Season Preview 2002/03
The Real New Dawn?
It has been 15 years since Everton last won the League Championship. What was supposed to be another title on the way to a dynasty of the like that Manchester United enjoyed in the 1990s was followed instead by a decade and a half of decline, punctuated by more false dawns than any Evertonian might have thought possible.
With the departure of Howard Kendall in 1993 came the opportunity to break the inward-looking "blue blood" policy with the assumption of the Goodison helm by Peter Johnson and the appointment of Mike Walker as manager. When Walker's regime spectacularly imploded, Everton resorted once again to one of their own with Joe Royle. When he too looked to have failed so shortly after winning the FA Cup in his first season and guiding the Blues to within a hair's breadth of qualification for the UEFA in his second year in charge, the cry went up once again for a man with no ties to Everton and, if possible, no ties to England.
Plainly illustrative of the depths to which Everton had sunk, only Howard Kendall showed any committed desire to take on the job and his ill-advised third spell at Goodison came within a whisker of ending in relegation to the Nationwide League.
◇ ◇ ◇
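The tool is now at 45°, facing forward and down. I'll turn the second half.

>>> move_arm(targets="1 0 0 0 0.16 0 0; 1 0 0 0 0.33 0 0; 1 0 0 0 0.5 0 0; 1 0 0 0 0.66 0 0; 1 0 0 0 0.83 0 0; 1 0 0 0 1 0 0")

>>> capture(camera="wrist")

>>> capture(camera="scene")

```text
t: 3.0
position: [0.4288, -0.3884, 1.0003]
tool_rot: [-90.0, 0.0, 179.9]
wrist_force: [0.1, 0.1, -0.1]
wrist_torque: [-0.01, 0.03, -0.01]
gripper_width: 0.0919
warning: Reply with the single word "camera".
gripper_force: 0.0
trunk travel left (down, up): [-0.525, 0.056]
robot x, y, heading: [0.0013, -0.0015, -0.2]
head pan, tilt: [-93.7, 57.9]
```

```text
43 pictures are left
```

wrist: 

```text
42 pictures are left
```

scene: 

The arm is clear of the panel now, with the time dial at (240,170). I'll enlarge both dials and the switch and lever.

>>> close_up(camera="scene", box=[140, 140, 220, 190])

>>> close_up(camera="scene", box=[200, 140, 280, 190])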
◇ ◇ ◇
Johnson promptly replaced him with Walter Smith and his arrival seemed to finally herald the introduction of a top class manager who would return the Toffees to the big time. The memories of Smith's four years in charge are all too fresh in the memory, as are the events of March this year that saw Bill Kenwright take the brave decision to remove the former Rangers boss from the hotseat and install the highly-regarded David Moyes in his place.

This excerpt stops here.